[start DATA]

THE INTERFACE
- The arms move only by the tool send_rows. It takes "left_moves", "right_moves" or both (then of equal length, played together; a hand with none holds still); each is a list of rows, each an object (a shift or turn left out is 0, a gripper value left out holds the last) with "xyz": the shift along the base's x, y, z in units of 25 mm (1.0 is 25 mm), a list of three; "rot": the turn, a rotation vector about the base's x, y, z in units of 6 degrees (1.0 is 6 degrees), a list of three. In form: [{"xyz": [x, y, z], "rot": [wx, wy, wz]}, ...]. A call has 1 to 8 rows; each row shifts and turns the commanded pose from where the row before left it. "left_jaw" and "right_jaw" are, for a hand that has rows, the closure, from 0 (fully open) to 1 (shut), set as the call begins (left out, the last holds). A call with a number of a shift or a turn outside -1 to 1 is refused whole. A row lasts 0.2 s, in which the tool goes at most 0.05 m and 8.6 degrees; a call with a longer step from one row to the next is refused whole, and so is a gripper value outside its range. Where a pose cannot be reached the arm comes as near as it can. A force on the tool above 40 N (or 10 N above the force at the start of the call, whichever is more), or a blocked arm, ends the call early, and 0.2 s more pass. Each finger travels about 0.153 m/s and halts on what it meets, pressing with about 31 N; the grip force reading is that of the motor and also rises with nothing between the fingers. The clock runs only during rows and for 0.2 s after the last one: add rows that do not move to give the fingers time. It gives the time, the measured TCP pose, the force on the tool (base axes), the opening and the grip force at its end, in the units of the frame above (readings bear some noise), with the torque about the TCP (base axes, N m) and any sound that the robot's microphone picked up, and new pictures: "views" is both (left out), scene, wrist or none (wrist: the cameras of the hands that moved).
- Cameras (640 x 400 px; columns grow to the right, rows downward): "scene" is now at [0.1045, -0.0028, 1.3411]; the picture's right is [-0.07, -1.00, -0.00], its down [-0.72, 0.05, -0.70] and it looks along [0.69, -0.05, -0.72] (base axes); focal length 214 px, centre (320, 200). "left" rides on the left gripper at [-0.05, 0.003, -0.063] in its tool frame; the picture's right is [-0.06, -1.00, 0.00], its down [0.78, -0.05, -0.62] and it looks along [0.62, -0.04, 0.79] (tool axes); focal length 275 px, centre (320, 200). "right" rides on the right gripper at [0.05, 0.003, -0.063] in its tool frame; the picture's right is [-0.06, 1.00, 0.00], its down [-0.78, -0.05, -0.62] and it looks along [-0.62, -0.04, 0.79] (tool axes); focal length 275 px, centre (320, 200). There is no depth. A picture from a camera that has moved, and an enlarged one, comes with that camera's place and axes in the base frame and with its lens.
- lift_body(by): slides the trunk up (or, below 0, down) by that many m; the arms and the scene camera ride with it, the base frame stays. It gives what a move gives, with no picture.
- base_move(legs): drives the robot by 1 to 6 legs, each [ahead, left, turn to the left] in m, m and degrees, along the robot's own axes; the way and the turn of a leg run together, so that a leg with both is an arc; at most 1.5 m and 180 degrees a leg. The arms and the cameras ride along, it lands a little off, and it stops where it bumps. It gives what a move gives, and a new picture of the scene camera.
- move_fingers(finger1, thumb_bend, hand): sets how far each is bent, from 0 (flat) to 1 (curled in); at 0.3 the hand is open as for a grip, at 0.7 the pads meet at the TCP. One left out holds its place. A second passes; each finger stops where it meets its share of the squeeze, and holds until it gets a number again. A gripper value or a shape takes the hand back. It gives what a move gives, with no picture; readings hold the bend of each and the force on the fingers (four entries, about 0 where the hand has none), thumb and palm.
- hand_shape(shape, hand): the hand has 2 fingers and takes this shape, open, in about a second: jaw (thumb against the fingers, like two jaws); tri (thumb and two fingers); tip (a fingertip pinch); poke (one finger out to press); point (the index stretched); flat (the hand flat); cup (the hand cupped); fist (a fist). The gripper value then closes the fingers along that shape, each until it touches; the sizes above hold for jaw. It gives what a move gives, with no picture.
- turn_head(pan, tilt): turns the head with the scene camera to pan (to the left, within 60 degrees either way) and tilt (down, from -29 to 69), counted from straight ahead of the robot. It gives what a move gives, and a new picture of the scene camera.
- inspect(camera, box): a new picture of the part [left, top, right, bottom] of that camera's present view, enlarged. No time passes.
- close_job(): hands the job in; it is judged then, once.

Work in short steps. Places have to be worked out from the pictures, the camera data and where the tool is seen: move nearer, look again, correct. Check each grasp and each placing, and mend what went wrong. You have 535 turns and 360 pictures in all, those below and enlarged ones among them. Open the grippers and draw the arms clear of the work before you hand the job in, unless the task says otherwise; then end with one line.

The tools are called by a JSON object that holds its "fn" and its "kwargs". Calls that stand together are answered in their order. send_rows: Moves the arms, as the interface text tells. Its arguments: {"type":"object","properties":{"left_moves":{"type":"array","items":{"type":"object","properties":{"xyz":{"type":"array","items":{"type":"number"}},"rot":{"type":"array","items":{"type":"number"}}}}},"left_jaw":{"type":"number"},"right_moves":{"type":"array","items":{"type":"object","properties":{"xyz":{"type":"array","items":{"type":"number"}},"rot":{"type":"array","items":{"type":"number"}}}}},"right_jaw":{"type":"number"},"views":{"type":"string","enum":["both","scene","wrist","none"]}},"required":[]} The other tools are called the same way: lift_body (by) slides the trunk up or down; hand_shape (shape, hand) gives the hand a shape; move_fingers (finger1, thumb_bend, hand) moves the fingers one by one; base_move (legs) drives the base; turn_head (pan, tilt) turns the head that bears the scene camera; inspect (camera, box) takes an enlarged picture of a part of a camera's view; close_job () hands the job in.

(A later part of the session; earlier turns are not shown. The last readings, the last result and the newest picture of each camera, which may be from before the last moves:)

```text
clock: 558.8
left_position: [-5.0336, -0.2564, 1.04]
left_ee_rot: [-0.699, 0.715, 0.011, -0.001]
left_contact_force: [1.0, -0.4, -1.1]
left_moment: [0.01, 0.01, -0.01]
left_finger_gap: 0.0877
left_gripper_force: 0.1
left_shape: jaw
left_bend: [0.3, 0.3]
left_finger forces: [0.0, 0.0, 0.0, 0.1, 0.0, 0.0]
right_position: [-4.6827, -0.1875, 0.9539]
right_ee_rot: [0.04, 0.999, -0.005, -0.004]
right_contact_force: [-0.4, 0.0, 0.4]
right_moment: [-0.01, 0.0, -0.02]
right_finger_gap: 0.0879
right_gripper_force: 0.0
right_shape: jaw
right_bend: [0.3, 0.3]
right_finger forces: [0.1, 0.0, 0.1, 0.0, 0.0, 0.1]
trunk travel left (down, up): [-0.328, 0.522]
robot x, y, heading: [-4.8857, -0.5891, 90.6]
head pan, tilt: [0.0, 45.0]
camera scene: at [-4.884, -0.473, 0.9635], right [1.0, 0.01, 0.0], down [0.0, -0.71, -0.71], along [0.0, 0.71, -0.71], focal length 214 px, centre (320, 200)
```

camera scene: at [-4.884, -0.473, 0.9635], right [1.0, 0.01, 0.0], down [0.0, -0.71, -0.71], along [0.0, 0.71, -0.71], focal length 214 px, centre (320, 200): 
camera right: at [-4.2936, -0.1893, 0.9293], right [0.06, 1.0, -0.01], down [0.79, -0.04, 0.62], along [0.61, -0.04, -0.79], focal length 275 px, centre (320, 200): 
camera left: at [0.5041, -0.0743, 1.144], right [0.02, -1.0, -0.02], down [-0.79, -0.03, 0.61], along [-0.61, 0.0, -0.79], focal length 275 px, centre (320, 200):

[end DATA]

# [GIVEN INSTRUCTION]
For each line in the data above that contains the string "forces", extract the line.

# [FINAL RESULT]
left_finger forces: [0.0, 0.0, 0.0, 0.1, 0.0, 0.0]
right_finger forces: [0.1, 0.0, 0.1, 0.0, 0.0, 0.1]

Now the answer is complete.